Believe it or not, this is how aerodynamics is taught in college. Not with CFD or computers, but with tables of values that enable you to analyze a system. Look at any of the standard aero textbooks and you’ll find lots of appendices filled with tables of values. Stagnation ratio values, atmospheric values, theta-beta-M tables, etc... The analysis often reduces to multiplication Of several table values. It’s not perfect, but it gets pretty close to the right answer. The tables of values were either derived analytically or from experiments.

Remember that if you can get a certain order of magnitude estimate of a quantity of interest, applying an additional safety factor on top of that is usually enough to prevent failure in a design. Sometimes its better to think think of engineering as an exercise in managing uncertainties in approximations rather than getting the “exact answer” to a problem.

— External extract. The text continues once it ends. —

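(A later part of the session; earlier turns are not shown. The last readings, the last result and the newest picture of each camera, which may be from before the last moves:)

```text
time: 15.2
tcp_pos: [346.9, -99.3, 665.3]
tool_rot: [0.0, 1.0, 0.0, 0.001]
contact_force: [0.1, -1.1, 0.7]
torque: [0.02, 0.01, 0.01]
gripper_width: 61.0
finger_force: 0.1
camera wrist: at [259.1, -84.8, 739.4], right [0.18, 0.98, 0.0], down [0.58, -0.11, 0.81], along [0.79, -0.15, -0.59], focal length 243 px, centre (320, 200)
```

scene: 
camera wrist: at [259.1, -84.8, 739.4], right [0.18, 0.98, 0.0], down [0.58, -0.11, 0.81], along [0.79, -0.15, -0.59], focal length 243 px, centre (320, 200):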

When more complex values need to be computed, they would be done iteratively and (preferrably) in 1D. A lot of codes from the 60’s began as 1D codes and increased in dimension as memory expanded. Since most interactions between a vehicle and the air occur through the boundary layer, boundary layer equations can be incredibly powerful. If you have inviscid streamlines, you can integrate the boundary layer equations over a streamline to obtain things like drag and heat flux. This effectively reduces the computation to an iterative integration in 1D.